DOCUMENT TEXT →
[BEGIN]

Harvested berries were immediately weighed (fresh mass, FM), and then dried on cement yard for 12 days (dry processing) until reaching ∼12% of water content and then weighed again (dry mass, DM). Samples of 2 kg of dry berries (per plot) were used for further evaluation. Their endocarp, mesocarp, and pericarp were removed, obtaining commercially processed bean mass (BM). The ratio (FM-DM)*100/FM informs the initial berry moisture, while the BM * 100/FM (BM performance) informs how many percent of FM effectively became a commercial product (Rakocevic et al., Reference Rakocevic, Scholz, Pazianotto, Matsunaga and Ramalho2023). Ripe berries were harvested from all eight plants from each plot.
After the preliminary processing, the samples of 300 g of BM from each plot were passed through perforated metal plates with different diameters. The size of coffee beans is classified according to the grain rail where they were retained. Sieve sizes vary from 8 to 20, on the scale of 1/64 inch (Núñez Rodríguez et al., Reference Núñez Rodríguez, Carvajal Rodríguez and Mendoza Ferreira2021). Sieve 18 means 18/64-inch holes, measuring 7.1 mm, and similarly, sieve 16 means 6.3 mm.
Shortly after harvest, the plagiotropic branches of the lower third of the C. canephora were removed. Plants of this species, when left to grow freely, reduce leaf area with the increase in the total DM of the plant, which could not adequately supply the demand of the plant, thus decreasing the vitality and, consequently, the productivity of the culture (Ronchi and DaMatta, Reference Ronchi, DaMatta, Ferrão, Fonseca, Bragança, Ferrão and De Muner2007). Pruning in C. canephora should be done after the harvest and before the flowering of the next year’s crop (Morais et al., Reference Morais, Cavatte, Medina, Silva, Martins, Volpi, Junior, Machado Filho, Ronchi and DaMatta2012).

[END]

DATA SHOWN →
[BEGIN]

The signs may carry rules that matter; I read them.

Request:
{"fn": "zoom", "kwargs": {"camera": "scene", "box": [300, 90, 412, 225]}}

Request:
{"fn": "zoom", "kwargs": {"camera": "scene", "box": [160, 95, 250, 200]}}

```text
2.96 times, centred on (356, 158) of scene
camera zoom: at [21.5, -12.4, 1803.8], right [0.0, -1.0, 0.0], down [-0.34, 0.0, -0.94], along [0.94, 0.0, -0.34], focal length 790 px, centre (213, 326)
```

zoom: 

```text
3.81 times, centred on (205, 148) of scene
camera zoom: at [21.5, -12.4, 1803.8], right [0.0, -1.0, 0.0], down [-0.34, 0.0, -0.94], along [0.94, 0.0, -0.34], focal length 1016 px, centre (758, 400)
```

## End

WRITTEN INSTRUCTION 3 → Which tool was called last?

[END]

WRITTEN INSTRUCTION 1 → Pull out the sentences of the document text that run from "Shortly after harvest, the" through "Ronchi and DaMatta2012)." and give them unchanged.
WRITTEN INSTRUCTION 2 → Write what comes next in the document text.

EXERCISE RESPONSE 1 →
Shortly after harvest, the plagiotropic branches of the lower third of the C. canephora were removed. Plants of this species, when left to grow freely, reduce leaf area with the increase in the total DM of the plant, which could not adequately supply the demand of the plant, thus decreasing the vitality and, consequently, the productivity of the culture (Ronchi and DaMatta, Reference Ronchi, DaMatta, Ferrão, Fonseca, Bragança, Ferrão and De Muner2007). Pruning in C. canephora should be done after the harvest and before the flowering of the next year’s crop (Morais et al., Reference Morais, Cavatte, Medina, Silva, Martins, Volpi, Junior, Machado Filho, Ronchi and DaMatta2012).

EXERCISE RESPONSE 2 →
Statistical analyses
Analyses of period of measurements (January, March, and April) and KF (KF compared with GL) application effects were performed using the two-way mixed effects linear model (lme), with plant (for infrared thermography, n= 20), or leaf (for chlorophyll fluorescence and SPAD index, n = 50 and 60, respectively) as repetitions. If no significant interaction was found, the model reduction was applied and fitted. The analyses of applied KF effects on FM, DM, and BM productivity, initial berry moisture, DM and BM performances, and bean size participation were performed using the two-way mixed effects linear model (lme) with plots as repetitions (n = 5). All data were previously evaluated for homogeneity of variance between treatments by Bartlett’s test (Snedecor and Cochran, 1983). The R Core (2022) software was used with the help of the packages ‘nlme’, ‘emmeans’, ‘multcompView’, and ‘multcomp’. Data are shown in figures as estimated mean ± estimated standard error, with the increment or decrease of KF in relation to GL values, represented by Δ (%).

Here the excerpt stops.